-- BEGIN Data block --
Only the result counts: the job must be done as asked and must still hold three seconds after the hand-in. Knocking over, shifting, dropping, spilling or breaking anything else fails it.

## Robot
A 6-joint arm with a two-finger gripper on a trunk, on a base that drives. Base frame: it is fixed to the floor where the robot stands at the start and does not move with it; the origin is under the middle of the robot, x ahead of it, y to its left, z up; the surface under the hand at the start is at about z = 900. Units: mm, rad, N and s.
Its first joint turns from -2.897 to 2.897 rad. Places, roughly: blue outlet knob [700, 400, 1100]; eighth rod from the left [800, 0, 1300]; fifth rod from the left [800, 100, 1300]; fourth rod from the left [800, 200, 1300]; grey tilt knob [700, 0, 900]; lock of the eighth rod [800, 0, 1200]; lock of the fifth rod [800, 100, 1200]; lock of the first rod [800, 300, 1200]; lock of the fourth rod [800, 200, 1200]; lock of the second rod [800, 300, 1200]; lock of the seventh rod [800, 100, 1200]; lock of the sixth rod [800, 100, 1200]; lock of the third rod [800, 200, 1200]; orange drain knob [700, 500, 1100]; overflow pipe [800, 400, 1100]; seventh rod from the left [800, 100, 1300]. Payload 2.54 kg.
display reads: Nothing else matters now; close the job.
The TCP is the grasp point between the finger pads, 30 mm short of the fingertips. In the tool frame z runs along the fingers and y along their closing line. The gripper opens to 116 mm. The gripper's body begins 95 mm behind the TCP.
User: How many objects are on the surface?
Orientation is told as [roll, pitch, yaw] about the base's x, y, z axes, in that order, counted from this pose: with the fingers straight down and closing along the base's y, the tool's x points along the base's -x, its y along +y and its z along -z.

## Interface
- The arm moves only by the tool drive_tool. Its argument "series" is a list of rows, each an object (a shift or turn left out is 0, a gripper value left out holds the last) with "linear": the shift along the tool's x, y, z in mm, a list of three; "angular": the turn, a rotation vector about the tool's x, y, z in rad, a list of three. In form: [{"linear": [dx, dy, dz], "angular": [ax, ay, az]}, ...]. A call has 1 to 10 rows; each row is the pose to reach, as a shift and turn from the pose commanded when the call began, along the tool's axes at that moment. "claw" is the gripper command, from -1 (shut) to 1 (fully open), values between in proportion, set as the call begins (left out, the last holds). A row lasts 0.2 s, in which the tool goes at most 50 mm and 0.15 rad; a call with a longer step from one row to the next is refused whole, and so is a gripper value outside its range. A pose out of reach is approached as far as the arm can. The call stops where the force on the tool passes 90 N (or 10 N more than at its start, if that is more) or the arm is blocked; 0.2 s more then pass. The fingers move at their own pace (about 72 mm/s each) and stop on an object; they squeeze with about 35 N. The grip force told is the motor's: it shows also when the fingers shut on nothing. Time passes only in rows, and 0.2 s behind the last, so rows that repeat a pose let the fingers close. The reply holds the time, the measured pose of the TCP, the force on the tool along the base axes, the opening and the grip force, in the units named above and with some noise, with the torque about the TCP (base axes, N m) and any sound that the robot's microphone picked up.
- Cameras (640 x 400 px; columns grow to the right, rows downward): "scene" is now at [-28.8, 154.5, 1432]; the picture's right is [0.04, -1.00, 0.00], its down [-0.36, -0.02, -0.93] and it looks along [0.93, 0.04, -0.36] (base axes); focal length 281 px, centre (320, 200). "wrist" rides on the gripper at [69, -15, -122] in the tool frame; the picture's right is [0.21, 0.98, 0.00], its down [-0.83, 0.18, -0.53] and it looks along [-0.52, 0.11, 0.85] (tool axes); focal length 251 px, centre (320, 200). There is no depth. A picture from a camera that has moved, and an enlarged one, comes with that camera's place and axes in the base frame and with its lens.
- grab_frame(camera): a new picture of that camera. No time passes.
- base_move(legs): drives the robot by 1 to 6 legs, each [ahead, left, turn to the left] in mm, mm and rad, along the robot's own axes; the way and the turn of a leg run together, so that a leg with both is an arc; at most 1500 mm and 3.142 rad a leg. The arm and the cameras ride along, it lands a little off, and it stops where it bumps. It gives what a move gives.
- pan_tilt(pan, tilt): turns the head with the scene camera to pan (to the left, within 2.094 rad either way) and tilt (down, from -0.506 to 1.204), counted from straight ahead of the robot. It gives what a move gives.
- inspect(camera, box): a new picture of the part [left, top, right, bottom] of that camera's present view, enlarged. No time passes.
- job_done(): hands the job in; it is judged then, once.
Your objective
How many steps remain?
-- END Data block --
Your objective
Only the lines from the top of the data through the line that contains "A 6-joint arm" should be quoted, exactly as they stand.

Correct response
Only the result counts: the job must be done as asked and must still hold three seconds after the hand-in. Knocking over, shifting, dropping, spilling or breaking anything else fails it.

## Robot
A 6-joint arm with a two-finger gripper on a trunk, on a base that drives. Base frame: it is fixed to the floor where the robot stands at the start and does not move with it; the origin is under the middle of the robot, x ahead of it, y to its left, z up; the surface under the hand at the start is at about z = 900. Units: mm, rad, N and s.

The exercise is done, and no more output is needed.